Après les cinéastes les plus connus au monde, l’aîné des anciens a été sollicité par le festival de Cannes pour donner la traditionnelle leçon de cinéma, événement du festival. Devant la salle Buñuel au Palais du festival, pleine et attentive, le doyen a parlé durant une heure et demie de sa démarche de cinéma en répondant aux questions de Jean-Pierre Garcia, directeur du festival d’Amiens, qui commença par présenter Sembène comme « le défricheur et le témoin »D’où est venue votre passion pour le cinéma ?
J’ai vu mes premiers films à Ziguinchor.
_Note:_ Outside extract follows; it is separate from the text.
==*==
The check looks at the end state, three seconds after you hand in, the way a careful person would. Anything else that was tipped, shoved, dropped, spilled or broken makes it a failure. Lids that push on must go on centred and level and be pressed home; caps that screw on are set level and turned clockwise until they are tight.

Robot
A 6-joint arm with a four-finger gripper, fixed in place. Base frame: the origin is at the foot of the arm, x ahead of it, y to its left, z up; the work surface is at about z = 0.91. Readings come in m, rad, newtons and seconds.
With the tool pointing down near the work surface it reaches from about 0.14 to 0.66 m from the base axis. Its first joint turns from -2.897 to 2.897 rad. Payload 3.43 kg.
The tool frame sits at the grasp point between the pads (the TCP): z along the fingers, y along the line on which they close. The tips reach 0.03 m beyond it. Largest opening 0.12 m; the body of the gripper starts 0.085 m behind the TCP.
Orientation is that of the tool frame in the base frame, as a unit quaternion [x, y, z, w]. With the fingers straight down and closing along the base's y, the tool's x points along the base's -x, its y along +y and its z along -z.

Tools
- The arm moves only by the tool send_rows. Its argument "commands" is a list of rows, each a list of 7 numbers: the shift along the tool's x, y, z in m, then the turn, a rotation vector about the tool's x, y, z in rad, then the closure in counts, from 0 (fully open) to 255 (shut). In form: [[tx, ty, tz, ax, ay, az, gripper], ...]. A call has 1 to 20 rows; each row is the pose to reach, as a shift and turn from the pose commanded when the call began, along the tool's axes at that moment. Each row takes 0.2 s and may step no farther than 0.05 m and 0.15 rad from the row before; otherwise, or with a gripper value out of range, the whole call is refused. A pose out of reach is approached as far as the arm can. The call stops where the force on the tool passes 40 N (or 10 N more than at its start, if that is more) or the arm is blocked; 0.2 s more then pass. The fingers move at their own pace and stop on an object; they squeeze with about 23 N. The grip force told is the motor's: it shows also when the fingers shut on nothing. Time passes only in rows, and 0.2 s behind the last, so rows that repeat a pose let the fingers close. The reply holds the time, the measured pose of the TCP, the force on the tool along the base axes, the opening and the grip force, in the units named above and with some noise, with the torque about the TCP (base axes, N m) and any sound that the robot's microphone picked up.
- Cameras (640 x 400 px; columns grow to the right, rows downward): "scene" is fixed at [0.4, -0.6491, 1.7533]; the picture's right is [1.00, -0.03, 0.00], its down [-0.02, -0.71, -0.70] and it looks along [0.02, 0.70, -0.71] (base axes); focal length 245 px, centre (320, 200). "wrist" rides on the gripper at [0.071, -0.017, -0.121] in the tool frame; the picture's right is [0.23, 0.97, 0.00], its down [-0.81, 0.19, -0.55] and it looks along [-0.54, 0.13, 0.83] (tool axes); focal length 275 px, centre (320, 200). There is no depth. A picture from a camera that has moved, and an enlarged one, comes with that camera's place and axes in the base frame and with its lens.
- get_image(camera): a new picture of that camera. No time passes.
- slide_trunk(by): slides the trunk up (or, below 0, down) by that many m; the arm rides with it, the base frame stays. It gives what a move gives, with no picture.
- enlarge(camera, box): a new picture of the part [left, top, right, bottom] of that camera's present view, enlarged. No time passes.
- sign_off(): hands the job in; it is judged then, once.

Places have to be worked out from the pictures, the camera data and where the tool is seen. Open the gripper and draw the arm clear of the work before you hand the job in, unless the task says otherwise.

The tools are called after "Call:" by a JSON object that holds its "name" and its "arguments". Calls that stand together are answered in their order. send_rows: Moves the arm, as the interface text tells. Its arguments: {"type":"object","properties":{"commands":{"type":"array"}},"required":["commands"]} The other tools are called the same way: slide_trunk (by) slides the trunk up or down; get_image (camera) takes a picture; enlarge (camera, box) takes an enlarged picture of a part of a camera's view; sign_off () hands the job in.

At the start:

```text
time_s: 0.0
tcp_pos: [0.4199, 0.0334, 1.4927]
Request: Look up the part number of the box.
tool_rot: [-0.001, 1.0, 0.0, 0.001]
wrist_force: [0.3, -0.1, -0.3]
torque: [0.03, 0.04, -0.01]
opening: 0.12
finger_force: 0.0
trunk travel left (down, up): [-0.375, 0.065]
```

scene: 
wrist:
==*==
Les jeunes voyaient les films à l’envers, de l’autre côté de l’écran : le poulailler ! J’ai toujours été fasciné par l’image. Dès 5 ou 6 ans, les grands-mères nous racontaient des histoires. J’étais fasciné par tel ou tel conteur et par leur parole, l’image se construisait dans ma tête. Littérature et cinéma m’ont toujours préoccupé à importance égale. Le village, c’était de grands moments d’initiation. Il y avait la case de l’homme, pour la circoncision. On y passait une retraite de trois mois, dans la tradition mandingue. On nous enseignait la généalogie, l’histoire, les légendes. Rien à voir avec l’école coranique où l’on doit mémoriser les versets du Coran sans en connaître la signification.
Je ne peux rien dire de ma vie qui soit prémédité : j’ai vogué comme ça. Je voulais, après mon séjour à Marseille, connaître le Continent : j’en ai fait le tour, pour apprendre. Dix jours sur le fleuve Congo par exemple, à l’époque de Lumumba…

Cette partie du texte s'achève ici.